We can change the definition of the List enum in Listing 15-2 and the usage of the List in Listing 15-3 to the code in Listing 15-5, which will compile:

Filename: src/main.rs

enum List {
    Cons(i32, Box<List>),
    Nil,
}

use crate::List::{Cons, Nil};

fn main() {
    let list = Cons(1, Box::new(Cons(2, Box::new(Cons(3, Box::new(Nil))))));
}

Listing 15-5: Definition of List that uses Box<T> in order to have a known size

The Cons variant will need the size of an i32 plus the space to store the box’s pointer data. The Nil variant stores no values, so it needs less space than the Cons variant. We now know that any List value will take up the size of an i32 plus the size of a box’s pointer data. By using a box, we’ve broken the infinite, recursive chain, so the compiler can figure out the size it needs to store a List value. Figure 15-2 shows what the Cons variant looks like now.

A finite Cons list

Figure 15-2: A List that is not infinitely sized because Cons holds a Box

Boxes provide only the indirection and heap allocation; they don’t have any other special capabilities, like those we’ll see with the other smart pointer types. They also don’t have any performance overhead that these special capabilities incur, so they can be useful in cases like the cons list where the indirection is the only feature we need. We’ll look at more use cases for boxes in Chapter 17, too.

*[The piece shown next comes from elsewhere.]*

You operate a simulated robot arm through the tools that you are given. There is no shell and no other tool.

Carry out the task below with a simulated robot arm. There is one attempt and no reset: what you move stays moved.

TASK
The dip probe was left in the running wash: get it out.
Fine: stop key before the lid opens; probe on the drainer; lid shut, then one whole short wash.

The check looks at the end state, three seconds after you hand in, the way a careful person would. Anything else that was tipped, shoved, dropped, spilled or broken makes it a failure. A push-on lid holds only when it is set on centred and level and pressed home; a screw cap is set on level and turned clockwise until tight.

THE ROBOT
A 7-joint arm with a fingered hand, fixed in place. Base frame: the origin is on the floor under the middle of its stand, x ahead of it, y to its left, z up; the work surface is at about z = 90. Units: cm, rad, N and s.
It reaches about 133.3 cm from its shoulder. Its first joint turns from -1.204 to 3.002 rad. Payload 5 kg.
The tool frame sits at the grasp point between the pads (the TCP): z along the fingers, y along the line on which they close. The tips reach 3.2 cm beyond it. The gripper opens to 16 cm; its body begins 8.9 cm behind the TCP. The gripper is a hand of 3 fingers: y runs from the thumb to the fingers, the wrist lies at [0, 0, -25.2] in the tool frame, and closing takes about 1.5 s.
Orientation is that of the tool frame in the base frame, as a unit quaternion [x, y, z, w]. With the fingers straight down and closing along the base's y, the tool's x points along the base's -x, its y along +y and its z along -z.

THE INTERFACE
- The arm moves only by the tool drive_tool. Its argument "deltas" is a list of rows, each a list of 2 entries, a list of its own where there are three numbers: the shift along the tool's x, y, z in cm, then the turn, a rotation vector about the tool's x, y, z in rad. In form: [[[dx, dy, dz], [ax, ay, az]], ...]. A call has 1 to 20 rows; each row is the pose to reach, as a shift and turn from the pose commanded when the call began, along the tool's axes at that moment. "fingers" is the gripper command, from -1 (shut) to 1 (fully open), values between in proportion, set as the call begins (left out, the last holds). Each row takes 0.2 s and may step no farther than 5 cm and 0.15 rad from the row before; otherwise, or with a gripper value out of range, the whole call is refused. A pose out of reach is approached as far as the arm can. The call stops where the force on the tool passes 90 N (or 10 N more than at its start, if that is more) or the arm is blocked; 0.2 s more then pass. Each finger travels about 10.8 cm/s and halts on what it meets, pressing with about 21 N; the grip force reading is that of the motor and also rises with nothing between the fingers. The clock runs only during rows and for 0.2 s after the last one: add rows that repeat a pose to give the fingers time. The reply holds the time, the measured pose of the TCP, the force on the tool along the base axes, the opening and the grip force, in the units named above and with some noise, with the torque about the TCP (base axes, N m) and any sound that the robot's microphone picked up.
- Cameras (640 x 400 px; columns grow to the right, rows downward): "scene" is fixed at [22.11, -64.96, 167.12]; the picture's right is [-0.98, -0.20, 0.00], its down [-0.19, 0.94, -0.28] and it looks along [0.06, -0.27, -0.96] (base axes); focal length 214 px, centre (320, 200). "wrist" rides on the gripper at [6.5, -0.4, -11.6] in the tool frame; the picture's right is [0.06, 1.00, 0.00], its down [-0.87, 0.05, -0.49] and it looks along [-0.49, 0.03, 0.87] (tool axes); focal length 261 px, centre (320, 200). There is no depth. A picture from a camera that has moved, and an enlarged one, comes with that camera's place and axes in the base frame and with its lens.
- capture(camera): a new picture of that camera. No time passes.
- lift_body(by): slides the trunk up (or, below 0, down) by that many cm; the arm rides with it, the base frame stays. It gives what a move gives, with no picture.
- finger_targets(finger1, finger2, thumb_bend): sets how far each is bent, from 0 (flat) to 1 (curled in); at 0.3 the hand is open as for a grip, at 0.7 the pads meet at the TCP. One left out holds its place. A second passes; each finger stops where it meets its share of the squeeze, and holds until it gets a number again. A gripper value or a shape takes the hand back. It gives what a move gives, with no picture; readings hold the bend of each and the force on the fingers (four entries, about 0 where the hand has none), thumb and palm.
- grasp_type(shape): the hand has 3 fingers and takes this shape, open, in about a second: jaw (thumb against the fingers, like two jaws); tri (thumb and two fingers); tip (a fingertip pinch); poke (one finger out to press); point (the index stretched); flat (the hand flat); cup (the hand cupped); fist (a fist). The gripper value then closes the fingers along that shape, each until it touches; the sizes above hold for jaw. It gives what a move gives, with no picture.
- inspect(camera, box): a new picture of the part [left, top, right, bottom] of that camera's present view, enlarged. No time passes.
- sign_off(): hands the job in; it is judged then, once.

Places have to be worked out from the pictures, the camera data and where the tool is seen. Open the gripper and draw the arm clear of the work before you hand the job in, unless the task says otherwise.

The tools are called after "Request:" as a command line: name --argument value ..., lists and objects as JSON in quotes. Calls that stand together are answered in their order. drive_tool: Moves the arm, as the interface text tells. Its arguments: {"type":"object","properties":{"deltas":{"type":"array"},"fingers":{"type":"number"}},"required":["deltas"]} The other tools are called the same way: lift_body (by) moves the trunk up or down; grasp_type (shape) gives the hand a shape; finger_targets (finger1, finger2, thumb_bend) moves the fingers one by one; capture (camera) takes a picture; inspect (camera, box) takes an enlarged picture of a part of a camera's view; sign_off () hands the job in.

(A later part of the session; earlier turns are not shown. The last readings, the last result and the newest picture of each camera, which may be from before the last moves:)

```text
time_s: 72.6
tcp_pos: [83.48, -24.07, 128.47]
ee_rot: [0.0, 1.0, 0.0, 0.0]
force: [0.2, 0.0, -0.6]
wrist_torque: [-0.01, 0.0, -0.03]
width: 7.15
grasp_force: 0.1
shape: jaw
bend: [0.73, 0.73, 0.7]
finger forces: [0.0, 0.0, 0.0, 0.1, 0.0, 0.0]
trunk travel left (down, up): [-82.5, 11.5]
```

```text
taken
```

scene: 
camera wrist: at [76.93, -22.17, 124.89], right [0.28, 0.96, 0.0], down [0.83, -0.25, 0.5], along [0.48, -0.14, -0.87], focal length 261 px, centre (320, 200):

The Box<T> type is a smart pointer because it implements the Deref trait, which allows Box<T> values to be treated like references. When a Box<T> value goes out of scope, the heap data that the box is pointing to is cleaned up as well because of the Drop trait implementation. Let’s explore these two traits in more detail. These two traits will be even more important to the functionality provided by the other smart pointer types we’ll discuss in the rest of this chapter.